The 2011 and 2012 budget speeches by the Minister of Finance, Winston Dookeran spoke expansively about stabilising the economy and creating a platform for growth. This year he spoke of "blue skies" and "green shoots", meaning that economic recovery was on the way. But the Minister returned to Parliament twice presenting supplementary appropriation bills increasing recurrent expenditure and the deficit. Interestingly, he was always silent on the revenue situation.
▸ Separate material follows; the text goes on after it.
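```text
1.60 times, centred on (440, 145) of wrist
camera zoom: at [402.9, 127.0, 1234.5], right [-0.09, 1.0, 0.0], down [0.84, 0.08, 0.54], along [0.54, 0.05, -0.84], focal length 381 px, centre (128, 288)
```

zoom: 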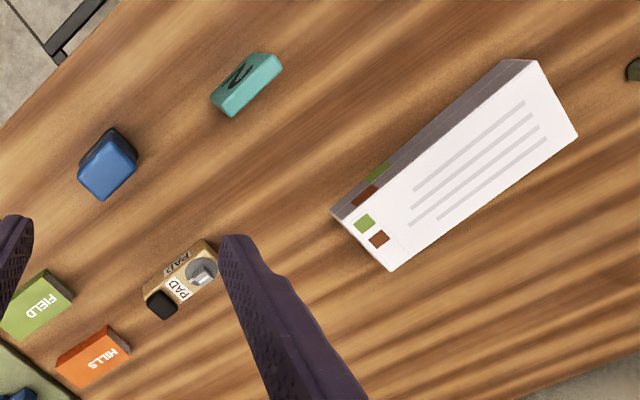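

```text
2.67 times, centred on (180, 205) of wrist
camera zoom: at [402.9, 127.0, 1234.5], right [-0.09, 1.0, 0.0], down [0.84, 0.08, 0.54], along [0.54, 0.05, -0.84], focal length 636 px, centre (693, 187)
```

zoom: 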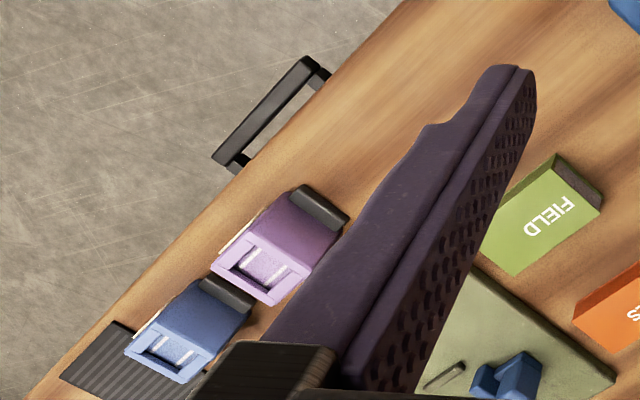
In presenting the Supplementary Appropriation Bill for 2012 last month, he indicated that the economy was neither in a recession, nor in a slump, saying that the press had overreacted to the Ce tral Bank Governor's report on the performance of the economy. He was supported by the Minister of Energy who put a positive spin on all the maintenance work and activity that was now taking place in the energy sector. Noticeably, however, the auctions for drilling rights in the deep waters of the Gulf of Mexico were successful this week whilst our efforts to date have been lukewarm.
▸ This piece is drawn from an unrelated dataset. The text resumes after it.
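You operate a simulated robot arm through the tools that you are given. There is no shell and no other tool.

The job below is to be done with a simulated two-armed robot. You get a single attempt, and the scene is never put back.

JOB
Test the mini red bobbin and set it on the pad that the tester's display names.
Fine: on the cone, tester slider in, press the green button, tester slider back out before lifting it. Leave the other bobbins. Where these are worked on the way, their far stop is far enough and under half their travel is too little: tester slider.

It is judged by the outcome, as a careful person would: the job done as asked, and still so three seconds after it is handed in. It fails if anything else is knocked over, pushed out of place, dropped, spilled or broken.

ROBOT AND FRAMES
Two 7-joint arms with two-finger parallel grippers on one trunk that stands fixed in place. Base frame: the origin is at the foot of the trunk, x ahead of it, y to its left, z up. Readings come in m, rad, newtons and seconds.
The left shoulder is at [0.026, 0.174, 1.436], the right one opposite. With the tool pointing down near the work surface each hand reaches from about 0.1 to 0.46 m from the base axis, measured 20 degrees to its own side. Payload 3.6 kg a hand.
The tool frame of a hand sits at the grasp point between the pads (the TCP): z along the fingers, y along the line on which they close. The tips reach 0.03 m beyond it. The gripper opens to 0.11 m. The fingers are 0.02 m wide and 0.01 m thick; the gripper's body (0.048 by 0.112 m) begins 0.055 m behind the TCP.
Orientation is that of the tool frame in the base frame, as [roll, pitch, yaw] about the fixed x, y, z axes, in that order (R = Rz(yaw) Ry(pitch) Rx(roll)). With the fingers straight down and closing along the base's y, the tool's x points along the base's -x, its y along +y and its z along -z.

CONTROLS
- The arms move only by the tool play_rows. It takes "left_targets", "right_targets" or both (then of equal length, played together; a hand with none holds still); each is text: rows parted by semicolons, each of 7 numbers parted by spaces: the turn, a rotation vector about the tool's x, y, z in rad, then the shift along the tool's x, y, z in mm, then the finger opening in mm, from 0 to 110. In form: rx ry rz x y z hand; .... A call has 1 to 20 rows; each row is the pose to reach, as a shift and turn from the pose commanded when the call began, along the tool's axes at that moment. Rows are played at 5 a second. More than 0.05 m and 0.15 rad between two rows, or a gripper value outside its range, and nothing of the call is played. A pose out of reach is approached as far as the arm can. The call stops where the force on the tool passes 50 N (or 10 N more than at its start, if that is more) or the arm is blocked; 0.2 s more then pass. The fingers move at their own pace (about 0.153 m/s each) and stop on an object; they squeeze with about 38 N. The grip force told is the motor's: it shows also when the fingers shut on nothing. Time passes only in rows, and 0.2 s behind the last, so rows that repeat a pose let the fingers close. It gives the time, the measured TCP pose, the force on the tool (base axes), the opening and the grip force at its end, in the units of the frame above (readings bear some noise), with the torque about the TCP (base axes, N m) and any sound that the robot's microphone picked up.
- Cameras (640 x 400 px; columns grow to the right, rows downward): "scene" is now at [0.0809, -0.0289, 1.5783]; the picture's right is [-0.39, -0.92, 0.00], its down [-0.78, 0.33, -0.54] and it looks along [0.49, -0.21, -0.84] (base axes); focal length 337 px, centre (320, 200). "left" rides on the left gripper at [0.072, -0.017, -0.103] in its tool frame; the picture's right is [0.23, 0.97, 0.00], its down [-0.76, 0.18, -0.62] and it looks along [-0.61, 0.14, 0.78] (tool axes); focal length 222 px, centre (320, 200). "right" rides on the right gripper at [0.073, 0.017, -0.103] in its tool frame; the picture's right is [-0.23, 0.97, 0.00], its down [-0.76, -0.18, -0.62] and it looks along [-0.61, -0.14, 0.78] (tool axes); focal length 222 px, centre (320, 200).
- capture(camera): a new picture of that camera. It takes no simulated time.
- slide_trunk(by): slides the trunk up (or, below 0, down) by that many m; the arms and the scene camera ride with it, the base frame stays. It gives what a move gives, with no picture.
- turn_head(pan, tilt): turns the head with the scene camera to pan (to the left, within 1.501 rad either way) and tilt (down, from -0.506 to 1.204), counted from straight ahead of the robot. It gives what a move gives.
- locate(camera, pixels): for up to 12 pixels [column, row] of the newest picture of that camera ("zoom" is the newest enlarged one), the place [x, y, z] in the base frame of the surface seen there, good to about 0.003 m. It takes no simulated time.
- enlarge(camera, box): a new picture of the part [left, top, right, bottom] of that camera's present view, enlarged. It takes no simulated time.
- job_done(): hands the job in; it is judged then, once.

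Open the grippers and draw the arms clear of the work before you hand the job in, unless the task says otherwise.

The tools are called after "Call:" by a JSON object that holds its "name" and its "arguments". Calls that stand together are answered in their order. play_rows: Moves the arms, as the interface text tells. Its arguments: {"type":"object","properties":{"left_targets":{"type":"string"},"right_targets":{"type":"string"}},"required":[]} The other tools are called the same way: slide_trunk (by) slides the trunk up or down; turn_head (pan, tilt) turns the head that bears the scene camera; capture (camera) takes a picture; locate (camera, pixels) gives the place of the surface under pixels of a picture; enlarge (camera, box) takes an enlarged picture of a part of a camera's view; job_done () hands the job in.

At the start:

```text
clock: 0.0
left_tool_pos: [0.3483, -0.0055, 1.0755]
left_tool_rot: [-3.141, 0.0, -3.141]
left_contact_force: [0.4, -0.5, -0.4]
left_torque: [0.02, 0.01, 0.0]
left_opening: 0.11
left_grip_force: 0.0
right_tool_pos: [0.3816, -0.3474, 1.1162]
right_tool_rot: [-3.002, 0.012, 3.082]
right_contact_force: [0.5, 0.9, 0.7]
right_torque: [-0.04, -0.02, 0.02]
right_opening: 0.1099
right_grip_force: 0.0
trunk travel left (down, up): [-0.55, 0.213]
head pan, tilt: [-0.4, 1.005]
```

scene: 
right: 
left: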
Mr Dookeran also spoke positively about the Government's capacity to make hard decisions, when necessary. But what is the reality?
A review of world events last week presents a stark contrast to what the Minster outlined.
The US Federal Reserve Board ended its regular two-day review meeting on June 20. In its release it warned that global financial strains continued to pose "substantial downside risks" to the economic outlook. The Fed cut forecasts for US growth by .5 per cent and opted for a more "benign" strategy of selling short term securities and whilst purchasing longer dated securities.
The IMF's managing director, Christine La Garde, again warned the growth prospects for all economies would be lower. Europe remains the central source of uncertainty and risk, and the Eurozone is officially in recession.
The possibility of a catastrophic breakup of the Eurozone has receded (temporarily) with the outcome from Greece's elections. But the Eurozone crisis will not go away and as the recent experiences of Spain and Italy have shown, another banking crisis looms large. Greece may have a new government, but it faces the same old problems of implementing the terms of the bailout package.
On June 19, the G20 meeting (the leaders of the 20 largest economies in the world) concluded with a commitment to solve the most immediate risk, the Euozone debt crisis. But the only concrete proposal to deal with the crisis was to offer the palliative of reducing borrowing costs.
But how does one lower borrowing costs when governments are perceived as risky and the markets are calling the shots? This is a plaster and not a cure and the Eurozone will continue to be a source of uncertainty for the foreseeable future. Financial markets understand risk but become volatile when dealing with uncertainty.
Also, growth in China has slowed. This month the Bank of China lowered interest rates to stimulate the economy. World commodity prices (oil, flour, wheat, soy beans, steel and other minerals), which rose largely as a result of the increased demand from China, are now falling. Capital expenditure plans for the international mining giants are being cancelled as major corporations take a more conservative view of the world demand.
On this basis, the downside risks Governor Williams identified in his speech remain as stubborn as ever.
The facts do not support Minister Dookeran's theory of "blue skies". So how does the Government plan to deal with three successive quarters of negative growth (which is the definition of a recession), or the three years of economic decline and with 2013, the fourth year of deficit financing? Indeed under this administration, the deficit has grown and with it, national debt as a percentage of GDP has risen from 34 per cent to 50 percent-plus and is climbing.
There has been no turnaround, stabilisation and no platform for growth.
Energy prices are falling internationally. Switching LNG exports to other, higher priced markets has worked well since 2008, as the US market is no longer attractive for T&T exports of LNG since shale gas has forced prices to rock bottom. But this solution, whilst buying time in the short run, cannot last indefinitely. A day of reckoning will come.
Foreign exchange reserves are as strong as they were on assuming office. This aside, in economic terms, this administration has achieved little or nothing since coming into office.
There is no fiscal space to initiate a stimulus package and to do so would lead to an increase in imports and a decline in foreign exchange reserves.
As expenditures in the last two budgets have increased, taxes can't be cut as that would only serve to increase the deficit. And monetary policy is a blunt instrument. Interest rates have fallen and the banks are flush with cash, but loan demand (borrowing) remains weak. That translates in low private sector investment and weak capital formation.
There have been vague programme announcements which tried to purchase stability and confidence on the cheap without success. One cannot diversify the economy with talk. It requires concrete plans and long term programmes (Colour Me Orange does not count as investment) and such projects as were inherited are delayed.
Now we have had a cabinet reshuffle and a new Minister of Finance.
With each passing day the Hans Christian Anderson fairy tale in which the emperor (empress?) was found to be wearing no clothes becomes more relevant.